The real motivation on his part was to not do any trades. We parted ways and the no to all trades was put in place without saying what was going on to the sales force. Now days they decided they needed what I produced so they signed on to doing the Rouse program that they have to pay big money for.

It's hard to see something you built get thrown away just because it has the potential of making someone that doesn't know what they are doing look bad.
 

DMiller

Senior Member
Joined
Feb 21, 2010
Messages
16,727
Location
Hermann, Missouri
Occupation
Cheap "old" Geezer
I was with Feld Truck Rental as the Maintenance program there was worked to reduce three things, Downtime, Road Repairs and Lost Clients.

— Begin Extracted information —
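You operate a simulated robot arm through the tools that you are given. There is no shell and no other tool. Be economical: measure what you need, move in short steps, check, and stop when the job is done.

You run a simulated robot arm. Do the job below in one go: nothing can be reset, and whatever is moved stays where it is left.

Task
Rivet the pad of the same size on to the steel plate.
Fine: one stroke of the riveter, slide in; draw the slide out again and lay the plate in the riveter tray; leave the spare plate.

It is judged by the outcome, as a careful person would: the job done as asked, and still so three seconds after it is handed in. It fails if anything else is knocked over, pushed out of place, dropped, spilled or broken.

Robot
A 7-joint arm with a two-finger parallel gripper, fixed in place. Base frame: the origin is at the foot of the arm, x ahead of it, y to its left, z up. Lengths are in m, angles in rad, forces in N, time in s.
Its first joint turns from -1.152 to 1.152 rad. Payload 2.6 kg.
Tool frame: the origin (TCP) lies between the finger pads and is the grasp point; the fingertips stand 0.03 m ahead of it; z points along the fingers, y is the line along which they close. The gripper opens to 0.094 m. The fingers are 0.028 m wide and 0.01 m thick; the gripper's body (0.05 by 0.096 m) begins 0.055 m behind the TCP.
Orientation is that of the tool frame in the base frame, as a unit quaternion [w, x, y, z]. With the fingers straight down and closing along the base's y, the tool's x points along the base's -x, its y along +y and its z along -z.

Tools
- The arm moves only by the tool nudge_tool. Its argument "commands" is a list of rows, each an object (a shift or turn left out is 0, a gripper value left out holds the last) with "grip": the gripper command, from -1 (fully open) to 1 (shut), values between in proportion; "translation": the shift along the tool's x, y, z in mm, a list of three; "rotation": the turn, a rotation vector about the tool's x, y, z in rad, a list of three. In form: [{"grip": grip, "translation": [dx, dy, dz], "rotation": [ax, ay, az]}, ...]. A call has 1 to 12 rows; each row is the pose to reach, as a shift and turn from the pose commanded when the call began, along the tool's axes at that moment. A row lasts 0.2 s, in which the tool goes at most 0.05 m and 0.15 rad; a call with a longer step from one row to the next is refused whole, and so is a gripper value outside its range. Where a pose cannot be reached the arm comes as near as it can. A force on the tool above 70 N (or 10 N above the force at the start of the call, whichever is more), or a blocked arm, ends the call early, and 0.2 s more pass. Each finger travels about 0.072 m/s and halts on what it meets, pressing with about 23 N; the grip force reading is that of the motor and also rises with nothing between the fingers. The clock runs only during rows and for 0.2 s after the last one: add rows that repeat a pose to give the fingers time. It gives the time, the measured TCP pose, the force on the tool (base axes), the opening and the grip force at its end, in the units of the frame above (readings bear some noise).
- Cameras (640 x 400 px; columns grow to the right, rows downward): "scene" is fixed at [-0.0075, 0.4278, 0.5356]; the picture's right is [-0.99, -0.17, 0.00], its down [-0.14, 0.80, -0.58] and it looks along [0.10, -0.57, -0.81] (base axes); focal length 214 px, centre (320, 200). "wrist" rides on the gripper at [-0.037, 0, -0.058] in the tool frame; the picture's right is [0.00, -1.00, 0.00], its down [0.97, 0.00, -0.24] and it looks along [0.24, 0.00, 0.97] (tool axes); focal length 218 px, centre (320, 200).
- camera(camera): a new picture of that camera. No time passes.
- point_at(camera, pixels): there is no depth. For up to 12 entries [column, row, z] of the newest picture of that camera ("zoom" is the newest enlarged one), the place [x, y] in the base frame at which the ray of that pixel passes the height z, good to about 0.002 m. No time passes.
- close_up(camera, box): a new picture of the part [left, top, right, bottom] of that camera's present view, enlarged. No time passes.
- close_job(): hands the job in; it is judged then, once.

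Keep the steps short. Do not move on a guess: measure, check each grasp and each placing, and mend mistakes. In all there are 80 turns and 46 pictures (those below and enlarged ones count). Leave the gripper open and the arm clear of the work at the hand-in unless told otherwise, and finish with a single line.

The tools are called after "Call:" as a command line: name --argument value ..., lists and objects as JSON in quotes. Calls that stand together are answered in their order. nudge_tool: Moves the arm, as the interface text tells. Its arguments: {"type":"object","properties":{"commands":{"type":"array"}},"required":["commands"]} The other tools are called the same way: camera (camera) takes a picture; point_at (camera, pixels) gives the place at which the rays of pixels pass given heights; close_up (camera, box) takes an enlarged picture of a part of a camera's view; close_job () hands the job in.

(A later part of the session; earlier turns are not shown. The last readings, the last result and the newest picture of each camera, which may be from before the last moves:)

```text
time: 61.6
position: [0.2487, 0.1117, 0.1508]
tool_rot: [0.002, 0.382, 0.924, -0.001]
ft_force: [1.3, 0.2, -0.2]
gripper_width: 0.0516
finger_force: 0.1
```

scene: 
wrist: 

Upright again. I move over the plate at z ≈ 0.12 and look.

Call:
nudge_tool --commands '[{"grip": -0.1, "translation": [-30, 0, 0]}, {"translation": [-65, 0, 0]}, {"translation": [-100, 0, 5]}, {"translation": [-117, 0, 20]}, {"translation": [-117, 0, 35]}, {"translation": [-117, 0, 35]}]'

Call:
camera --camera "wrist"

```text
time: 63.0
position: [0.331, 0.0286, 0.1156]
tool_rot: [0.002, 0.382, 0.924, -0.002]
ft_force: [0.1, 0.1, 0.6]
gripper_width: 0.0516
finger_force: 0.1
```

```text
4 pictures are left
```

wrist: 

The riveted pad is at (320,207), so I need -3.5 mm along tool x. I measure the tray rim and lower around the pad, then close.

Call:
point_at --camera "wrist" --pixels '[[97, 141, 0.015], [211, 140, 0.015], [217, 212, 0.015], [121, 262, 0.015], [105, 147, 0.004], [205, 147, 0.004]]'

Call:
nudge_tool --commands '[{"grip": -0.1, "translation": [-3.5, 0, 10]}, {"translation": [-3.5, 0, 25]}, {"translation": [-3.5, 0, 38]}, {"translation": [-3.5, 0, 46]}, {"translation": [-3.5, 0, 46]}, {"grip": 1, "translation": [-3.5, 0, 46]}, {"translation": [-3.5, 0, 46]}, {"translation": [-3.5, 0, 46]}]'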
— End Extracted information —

We had Cummins Detroit and IHC Recommended hours/miles, Carrier and TK Hours guides along with trailer manufacturers and axle manufacturers recommends. We ended up on a Specified Time if low mile or Hours, Miles to use hours and Hours for severe duty machines. Can no longer remember specifics but between seven shop Shift foremen myself included, in the higher volume shops and the ability to control maintenance at sub district shops off printouts, we managed to get to a decent schedule and unless just had catastrophic failures or idiot drivers we reduced call loads and client downtimes to a minimum. All started sliding as we merged into GELCO Corp, we were a Full Service Lease Co, they a Finance Lease Company that just supplied equipment and lease clients provided maintenance. Yet again Bean Counters had to be worshipped as they Knew All, Did ALL, Been down EVERY path uphill Both Ways. Failure rates began to climb, lost several LONG Term clients to RYDER and other smaller companies before our owner thrw the gauntlet to Corporate stating we were going BACK to what KNEW worked. Three years later Mort died, Gelco sold off the Full Service lease company to Penske and no longer mattered in any form.